— Given task —
Copy each line below exactly and leave the pictures out.

— Supplied information —
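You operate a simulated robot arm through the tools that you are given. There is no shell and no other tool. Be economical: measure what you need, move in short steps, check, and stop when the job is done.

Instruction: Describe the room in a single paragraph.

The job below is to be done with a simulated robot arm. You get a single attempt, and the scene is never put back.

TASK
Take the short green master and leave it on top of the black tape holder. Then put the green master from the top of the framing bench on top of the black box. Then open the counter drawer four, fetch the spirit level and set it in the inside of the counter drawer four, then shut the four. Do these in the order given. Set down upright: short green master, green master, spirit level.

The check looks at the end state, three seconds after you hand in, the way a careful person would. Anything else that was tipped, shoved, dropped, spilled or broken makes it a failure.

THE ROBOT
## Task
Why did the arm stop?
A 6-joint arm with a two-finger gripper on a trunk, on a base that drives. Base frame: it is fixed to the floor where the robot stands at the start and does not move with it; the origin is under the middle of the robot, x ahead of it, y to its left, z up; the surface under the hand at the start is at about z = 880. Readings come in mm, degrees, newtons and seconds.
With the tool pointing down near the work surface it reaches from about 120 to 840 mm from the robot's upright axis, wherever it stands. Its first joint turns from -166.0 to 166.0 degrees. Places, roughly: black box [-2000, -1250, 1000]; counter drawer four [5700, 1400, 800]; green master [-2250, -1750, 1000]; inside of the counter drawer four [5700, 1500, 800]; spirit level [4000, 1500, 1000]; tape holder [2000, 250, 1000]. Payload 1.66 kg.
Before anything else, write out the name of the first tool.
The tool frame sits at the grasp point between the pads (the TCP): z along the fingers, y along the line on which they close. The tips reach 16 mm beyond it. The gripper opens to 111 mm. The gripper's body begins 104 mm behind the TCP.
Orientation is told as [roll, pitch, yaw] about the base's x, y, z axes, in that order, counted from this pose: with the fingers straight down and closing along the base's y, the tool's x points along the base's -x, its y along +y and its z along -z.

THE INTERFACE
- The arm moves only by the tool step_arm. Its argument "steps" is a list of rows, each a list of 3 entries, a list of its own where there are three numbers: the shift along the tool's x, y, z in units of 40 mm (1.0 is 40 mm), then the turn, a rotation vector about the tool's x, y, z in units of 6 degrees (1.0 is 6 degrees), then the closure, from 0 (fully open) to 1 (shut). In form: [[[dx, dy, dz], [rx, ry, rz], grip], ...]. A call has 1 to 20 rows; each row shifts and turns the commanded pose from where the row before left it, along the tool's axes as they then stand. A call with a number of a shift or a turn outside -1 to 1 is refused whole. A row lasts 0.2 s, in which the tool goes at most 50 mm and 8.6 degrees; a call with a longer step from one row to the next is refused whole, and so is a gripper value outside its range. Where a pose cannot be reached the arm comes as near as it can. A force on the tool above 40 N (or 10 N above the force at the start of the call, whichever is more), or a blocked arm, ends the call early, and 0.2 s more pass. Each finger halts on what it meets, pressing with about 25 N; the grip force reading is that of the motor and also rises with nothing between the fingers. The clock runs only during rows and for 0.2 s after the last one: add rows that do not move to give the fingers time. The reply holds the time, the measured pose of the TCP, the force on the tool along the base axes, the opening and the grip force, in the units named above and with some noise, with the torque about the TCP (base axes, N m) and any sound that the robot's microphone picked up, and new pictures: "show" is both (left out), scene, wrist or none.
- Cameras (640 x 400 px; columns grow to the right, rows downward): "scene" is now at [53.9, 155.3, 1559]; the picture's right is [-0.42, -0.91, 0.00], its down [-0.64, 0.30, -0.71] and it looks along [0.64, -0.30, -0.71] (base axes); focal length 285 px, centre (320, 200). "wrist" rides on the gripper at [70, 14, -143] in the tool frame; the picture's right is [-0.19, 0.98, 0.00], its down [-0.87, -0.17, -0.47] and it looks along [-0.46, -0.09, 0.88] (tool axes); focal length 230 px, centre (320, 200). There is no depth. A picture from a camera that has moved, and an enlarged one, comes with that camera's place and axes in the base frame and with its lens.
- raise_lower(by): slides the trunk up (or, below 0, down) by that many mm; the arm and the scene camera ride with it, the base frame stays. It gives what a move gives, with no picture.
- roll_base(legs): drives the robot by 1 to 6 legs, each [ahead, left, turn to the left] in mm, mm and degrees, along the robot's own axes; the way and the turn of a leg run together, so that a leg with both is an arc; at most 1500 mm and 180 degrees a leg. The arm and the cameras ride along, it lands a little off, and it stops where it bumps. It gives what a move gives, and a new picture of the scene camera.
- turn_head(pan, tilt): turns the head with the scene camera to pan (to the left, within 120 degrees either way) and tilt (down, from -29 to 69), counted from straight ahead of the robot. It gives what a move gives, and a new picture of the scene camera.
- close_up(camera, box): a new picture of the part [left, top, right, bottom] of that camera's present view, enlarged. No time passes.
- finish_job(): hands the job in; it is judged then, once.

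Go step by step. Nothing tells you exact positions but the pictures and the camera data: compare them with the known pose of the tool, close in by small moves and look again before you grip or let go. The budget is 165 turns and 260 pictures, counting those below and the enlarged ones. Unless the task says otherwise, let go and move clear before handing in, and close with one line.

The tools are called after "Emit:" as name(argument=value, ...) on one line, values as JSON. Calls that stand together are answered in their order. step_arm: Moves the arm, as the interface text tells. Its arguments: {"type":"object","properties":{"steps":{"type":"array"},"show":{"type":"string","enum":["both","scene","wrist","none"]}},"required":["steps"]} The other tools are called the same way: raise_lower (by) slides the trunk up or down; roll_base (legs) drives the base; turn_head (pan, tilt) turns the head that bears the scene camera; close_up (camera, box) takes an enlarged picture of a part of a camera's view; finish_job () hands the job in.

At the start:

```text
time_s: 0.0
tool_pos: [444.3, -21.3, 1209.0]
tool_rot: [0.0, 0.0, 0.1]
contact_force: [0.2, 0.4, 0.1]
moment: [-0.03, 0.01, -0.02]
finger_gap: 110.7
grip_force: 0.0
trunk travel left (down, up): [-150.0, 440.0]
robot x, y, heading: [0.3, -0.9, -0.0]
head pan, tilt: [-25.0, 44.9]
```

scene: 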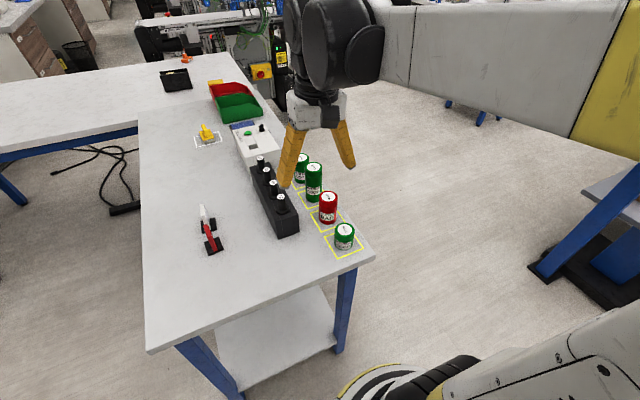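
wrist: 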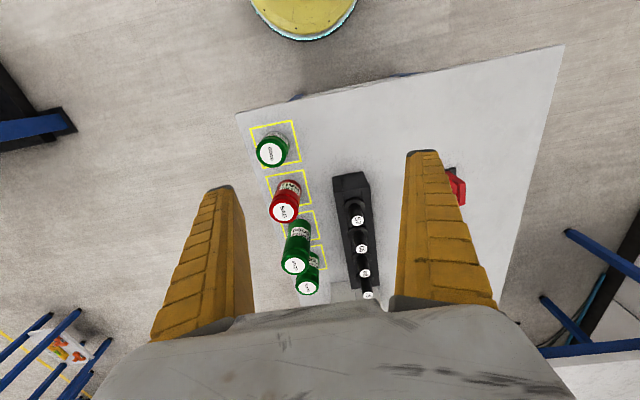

— The reply —
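You operate a simulated robot arm through the tools that you are given. There is no shell and no other tool. Be economical: measure what you need, move in short steps, check, and stop when the job is done.

Instruction: Describe the room in a single paragraph.

The job below is to be done with a simulated robot arm. You get a single attempt, and the scene is never put back.

TASK
Take the short green master and leave it on top of the black tape holder. Then put the green master from the top of the framing bench on top of the black box. Then open the counter drawer four, fetch the spirit level and set it in the inside of the counter drawer four, then shut the four. Do these in the order given. Set down upright: short green master, green master, spirit level.

The check looks at the end state, three seconds after you hand in, the way a careful person would. Anything else that was tipped, shoved, dropped, spilled or broken makes it a failure.

THE ROBOT
## Task
Why did the arm stop?
A 6-joint arm with a two-finger gripper on a trunk, on a base that drives. Base frame: it is fixed to the floor where the robot stands at the start and does not move with it; the origin is under the middle of the robot, x ahead of it, y to its left, z up; the surface under the hand at the start is at about z = 880. Readings come in mm, degrees, newtons and seconds.
With the tool pointing down near the work surface it reaches from about 120 to 840 mm from the robot's upright axis, wherever it stands. Its first joint turns from -166.0 to 166.0 degrees. Places, roughly: black box [-2000, -1250, 1000]; counter drawer four [5700, 1400, 800]; green master [-2250, -1750, 1000]; inside of the counter drawer four [5700, 1500, 800]; spirit level [4000, 1500, 1000]; tape holder [2000, 250, 1000]. Payload 1.66 kg.
Before anything else, write out the name of the first tool.
The tool frame sits at the grasp point between the pads (the TCP): z along the fingers, y along the line on which they close. The tips reach 16 mm beyond it. The gripper opens to 111 mm. The gripper's body begins 104 mm behind the TCP.
Orientation is told as [roll, pitch, yaw] about the base's x, y, z axes, in that order, counted from this pose: with the fingers straight down and closing along the base's y, the tool's x points along the base's -x, its y along +y and its z along -z.

THE INTERFACE
- The arm moves only by the tool step_arm. Its argument "steps" is a list of rows, each a list of 3 entries, a list of its own where there are three numbers: the shift along the tool's x, y, z in units of 40 mm (1.0 is 40 mm), then the turn, a rotation vector about the tool's x, y, z in units of 6 degrees (1.0 is 6 degrees), then the closure, from 0 (fully open) to 1 (shut). In form: [[[dx, dy, dz], [rx, ry, rz], grip], ...]. A call has 1 to 20 rows; each row shifts and turns the commanded pose from where the row before left it, along the tool's axes as they then stand. A call with a number of a shift or a turn outside -1 to 1 is refused whole. A row lasts 0.2 s, in which the tool goes at most 50 mm and 8.6 degrees; a call with a longer step from one row to the next is refused whole, and so is a gripper value outside its range. Where a pose cannot be reached the arm comes as near as it can. A force on the tool above 40 N (or 10 N above the force at the start of the call, whichever is more), or a blocked arm, ends the call early, and 0.2 s more pass. Each finger halts on what it meets, pressing with about 25 N; the grip force reading is that of the motor and also rises with nothing between the fingers. The clock runs only during rows and for 0.2 s after the last one: add rows that do not move to give the fingers time. The reply holds the time, the measured pose of the TCP, the force on the tool along the base axes, the opening and the grip force, in the units named above and with some noise, with the torque about the TCP (base axes, N m) and any sound that the robot's microphone picked up, and new pictures: "show" is both (left out), scene, wrist or none.
- Cameras (640 x 400 px; columns grow to the right, rows downward): "scene" is now at [53.9, 155.3, 1559]; the picture's right is [-0.42, -0.91, 0.00], its down [-0.64, 0.30, -0.71] and it looks along [0.64, -0.30, -0.71] (base axes); focal length 285 px, centre (320, 200). "wrist" rides on the gripper at [70, 14, -143] in the tool frame; the picture's right is [-0.19, 0.98, 0.00], its down [-0.87, -0.17, -0.47] and it looks along [-0.46, -0.09, 0.88] (tool axes); focal length 230 px, centre (320, 200). There is no depth. A picture from a camera that has moved, and an enlarged one, comes with that camera's place and axes in the base frame and with its lens.
- raise_lower(by): slides the trunk up (or, below 0, down) by that many mm; the arm and the scene camera ride with it, the base frame stays. It gives what a move gives, with no picture.
- roll_base(legs): drives the robot by 1 to 6 legs, each [ahead, left, turn to the left] in mm, mm and degrees, along the robot's own axes; the way and the turn of a leg run together, so that a leg with both is an arc; at most 1500 mm and 180 degrees a leg. The arm and the cameras ride along, it lands a little off, and it stops where it bumps. It gives what a move gives, and a new picture of the scene camera.
- turn_head(pan, tilt): turns the head with the scene camera to pan (to the left, within 120 degrees either way) and tilt (down, from -29 to 69), counted from straight ahead of the robot. It gives what a move gives, and a new picture of the scene camera.
- close_up(camera, box): a new picture of the part [left, top, right, bottom] of that camera's present view, enlarged. No time passes.
- finish_job(): hands the job in; it is judged then, once.

Go step by step. Nothing tells you exact positions but the pictures and the camera data: compare them with the known pose of the tool, close in by small moves and look again before you grip or let go. The budget is 165 turns and 260 pictures, counting those below and the enlarged ones. Unless the task says otherwise, let go and move clear before handing in, and close with one line.

The tools are called after "Emit:" as name(argument=value, ...) on one line, values as JSON. Calls that stand together are answered in their order. step_arm: Moves the arm, as the interface text tells. Its arguments: {"type":"object","properties":{"steps":{"type":"array"},"show":{"type":"string","enum":["both","scene","wrist","none"]}},"required":["steps"]} The other tools are called the same way: raise_lower (by) slides the trunk up or down; roll_base (legs) drives the base; turn_head (pan, tilt) turns the head that bears the scene camera; close_up (camera, box) takes an enlarged picture of a part of a camera's view; finish_job () hands the job in.

At the start:

```text
time_s: 0.0
tool_pos: [444.3, -21.3, 1209.0]
tool_rot: [0.0, 0.0, 0.1]
contact_force: [0.2, 0.4, 0.1]
moment: [-0.03, 0.01, -0.02]
finger_gap: 110.7
grip_force: 0.0
trunk travel left (down, up): [-150.0, 440.0]
robot x, y, heading: [0.3, -0.9, -0.0]
head pan, tilt: [-25.0, 44.9]
```

scene: 
wrist: 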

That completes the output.